Again, he writes with great zest upon the subject of Education, and almost with the warmth of that old Roger Ascham, whose maxims I cited in one of our earlier talks:

“Till you can find a school wherein it is possible for the master to look after the manners of his scholars, and can show as great effects of his care of forming their minds to virtue, and their carriage to good breeding, as of forming their tongues to the learned languages, you must confess that you have a strange value for words, to hazard your sons’ innocence and virtue for a little Greek and Latin.”

And again:

“I know not why anyone should waste his time and beat his head about the Latin grammar, who does not intend to be a critic, or make speeches, and write despatches in it. If his use of it be only to understand some books writ in it without a critical knowledge of the tongue itself, reading alone will attain his end, without charging his mind with the multiplied rules and intricacies of grammar.”…

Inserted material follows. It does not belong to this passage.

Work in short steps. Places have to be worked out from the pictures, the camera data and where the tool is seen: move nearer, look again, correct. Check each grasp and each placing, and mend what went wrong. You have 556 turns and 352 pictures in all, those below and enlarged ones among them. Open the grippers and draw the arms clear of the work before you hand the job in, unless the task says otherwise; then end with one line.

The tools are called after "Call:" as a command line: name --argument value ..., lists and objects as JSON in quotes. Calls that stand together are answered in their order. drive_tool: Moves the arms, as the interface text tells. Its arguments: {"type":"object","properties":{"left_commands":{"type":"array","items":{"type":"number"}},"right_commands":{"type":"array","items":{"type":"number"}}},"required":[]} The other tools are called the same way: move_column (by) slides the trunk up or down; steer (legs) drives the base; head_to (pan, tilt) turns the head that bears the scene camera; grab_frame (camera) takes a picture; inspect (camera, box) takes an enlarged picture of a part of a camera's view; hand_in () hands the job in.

“If there may be any reasons against children’s making Latin themes at school, I have much more to say and of more weight against their making verses—verses of any sort. For if he has no genius to poetry, ’tis the most unreasonable thing in the world to torment a child and waste his time about that which can never succeed: and if he have a poetic vein—methinks the parents should labor to have it stifled: for if he proves a successful rhymer, and get once the reputation of a wit, I desire it may be considered what company and places he is likely to spend his time in—nay, and his estate too.”

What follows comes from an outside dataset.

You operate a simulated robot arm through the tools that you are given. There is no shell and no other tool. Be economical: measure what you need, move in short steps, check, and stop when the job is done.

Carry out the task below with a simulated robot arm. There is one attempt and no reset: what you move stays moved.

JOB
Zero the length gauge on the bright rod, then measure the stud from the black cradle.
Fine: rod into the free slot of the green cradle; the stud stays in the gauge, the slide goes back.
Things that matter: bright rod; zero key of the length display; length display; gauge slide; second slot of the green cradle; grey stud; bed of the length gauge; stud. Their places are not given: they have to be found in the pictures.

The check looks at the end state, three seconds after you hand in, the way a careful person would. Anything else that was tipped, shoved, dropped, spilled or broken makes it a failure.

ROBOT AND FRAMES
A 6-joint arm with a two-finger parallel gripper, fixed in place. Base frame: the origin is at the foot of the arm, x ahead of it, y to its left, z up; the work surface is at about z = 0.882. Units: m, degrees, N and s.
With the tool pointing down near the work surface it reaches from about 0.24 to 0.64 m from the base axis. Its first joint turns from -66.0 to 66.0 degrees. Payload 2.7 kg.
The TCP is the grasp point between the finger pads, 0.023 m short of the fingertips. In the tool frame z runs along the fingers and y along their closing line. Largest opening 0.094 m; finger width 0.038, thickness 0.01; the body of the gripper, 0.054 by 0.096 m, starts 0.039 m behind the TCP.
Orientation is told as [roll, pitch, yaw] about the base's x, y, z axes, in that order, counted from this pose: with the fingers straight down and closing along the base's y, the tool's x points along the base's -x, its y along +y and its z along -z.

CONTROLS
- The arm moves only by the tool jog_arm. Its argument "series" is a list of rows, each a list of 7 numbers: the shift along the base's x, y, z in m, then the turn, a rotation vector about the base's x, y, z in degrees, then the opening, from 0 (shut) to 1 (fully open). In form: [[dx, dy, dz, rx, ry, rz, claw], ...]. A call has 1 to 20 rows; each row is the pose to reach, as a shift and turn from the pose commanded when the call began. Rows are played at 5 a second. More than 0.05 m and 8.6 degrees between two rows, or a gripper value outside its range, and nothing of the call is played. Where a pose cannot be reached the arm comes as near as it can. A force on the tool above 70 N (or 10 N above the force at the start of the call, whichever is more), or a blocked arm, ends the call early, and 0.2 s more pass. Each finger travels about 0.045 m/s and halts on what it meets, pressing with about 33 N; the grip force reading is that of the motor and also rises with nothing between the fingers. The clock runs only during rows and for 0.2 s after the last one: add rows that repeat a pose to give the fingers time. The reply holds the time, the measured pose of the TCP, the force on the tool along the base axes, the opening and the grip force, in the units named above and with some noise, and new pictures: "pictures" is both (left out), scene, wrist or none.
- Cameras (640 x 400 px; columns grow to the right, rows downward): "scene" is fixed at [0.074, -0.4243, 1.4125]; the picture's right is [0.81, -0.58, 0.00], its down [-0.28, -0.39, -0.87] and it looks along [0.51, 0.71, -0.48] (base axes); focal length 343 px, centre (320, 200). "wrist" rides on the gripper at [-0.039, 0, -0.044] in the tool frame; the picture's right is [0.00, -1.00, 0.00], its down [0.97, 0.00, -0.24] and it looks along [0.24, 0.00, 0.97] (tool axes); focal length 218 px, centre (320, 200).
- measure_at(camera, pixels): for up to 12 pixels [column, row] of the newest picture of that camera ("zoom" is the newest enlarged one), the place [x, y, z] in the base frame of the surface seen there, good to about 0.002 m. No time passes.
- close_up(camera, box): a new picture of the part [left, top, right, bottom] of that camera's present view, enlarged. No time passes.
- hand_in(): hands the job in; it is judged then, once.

By which I am more than ever convinced that Locke did not sup often with Dryden at “Will’s,” and that you will find no pleasant verselets—look as hard as you may—on a single page of his discourse on the Human Understanding.

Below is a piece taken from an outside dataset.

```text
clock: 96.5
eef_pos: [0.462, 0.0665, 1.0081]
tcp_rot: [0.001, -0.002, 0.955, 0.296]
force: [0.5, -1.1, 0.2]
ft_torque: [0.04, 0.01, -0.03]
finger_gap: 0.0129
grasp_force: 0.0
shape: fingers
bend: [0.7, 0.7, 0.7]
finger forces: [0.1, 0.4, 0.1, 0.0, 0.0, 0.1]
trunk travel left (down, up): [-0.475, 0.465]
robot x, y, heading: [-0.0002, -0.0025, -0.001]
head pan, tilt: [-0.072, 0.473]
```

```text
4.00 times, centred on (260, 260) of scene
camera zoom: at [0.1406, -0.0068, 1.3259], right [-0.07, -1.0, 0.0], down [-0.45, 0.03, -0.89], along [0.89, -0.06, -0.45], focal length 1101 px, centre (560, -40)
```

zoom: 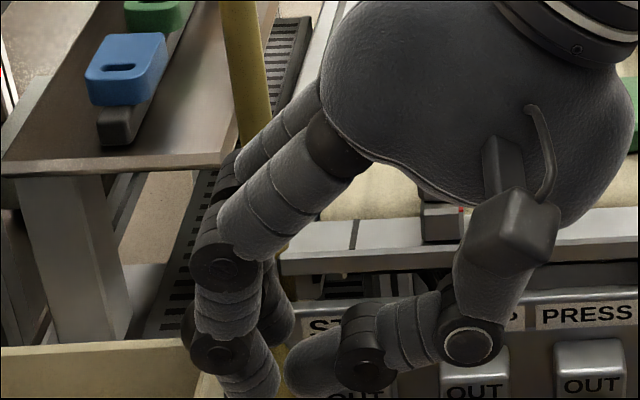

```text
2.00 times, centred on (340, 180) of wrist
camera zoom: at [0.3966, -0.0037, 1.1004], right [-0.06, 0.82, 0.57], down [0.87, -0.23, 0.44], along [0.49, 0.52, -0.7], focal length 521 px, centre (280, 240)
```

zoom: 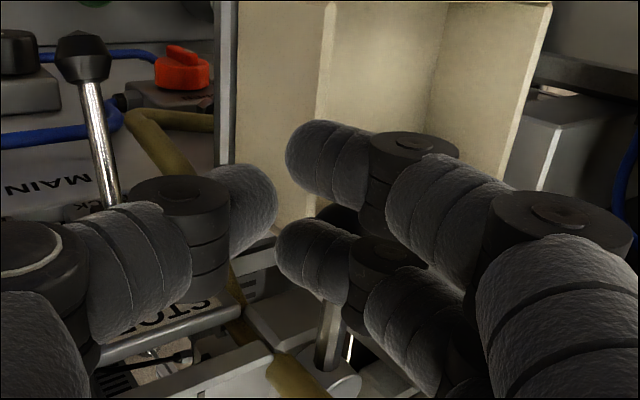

When Charles grew suspicious of Shaftesbury, and the Earl was shorn of his power, no little of the odium fell upon his protégé; and for a time there was an enforced—or at least a very prudent—exile for Locke, at one time in France and at another in Holland. It was on these absences that his pen was busiest. In 1689 he returned to England in the trail of William III.; came to new honors under that monarch; published his great work, which had been simmering in his brain for ten years or more; made a great fame at home and abroad, and wrote wisely on many topics. Meanwhile his old enemy, the asthma, was afflicting him sorely. London smoke was a torture to him; but when he went only so little distance away (twenty miles northward) as the country home of his friends Sir Francis and Lady Masham, a delightful calm came to him. He was given his own apartment there; never did hosts more enjoy a guest; and never a guest enjoyed more the immunities and kindnesses which Sir Francis and Lady bestowed upon him. Twelve or fourteen years of idyllic life for the philosopher followed, in the wooded alleys and upon the charming lawns of the old manor-house of Oates, in the county of Essex; there were leisurely, coy journeys to London; there were welcoming visits from old friends; there was music indoors, and music—of the birds—without. Bachelors rarely come to those quietudes and joys of a home-life which befell the old age of Locke, and equipped all his latter days with such serenities as were a foretaste of heaven.

He does not lie in Westminster Abbey: I think he would have rebelled among the poets: he sleeps more quietly in the pretty church-yard of High-Lavor, a little way off, northward, from the New Park of Epping Forest.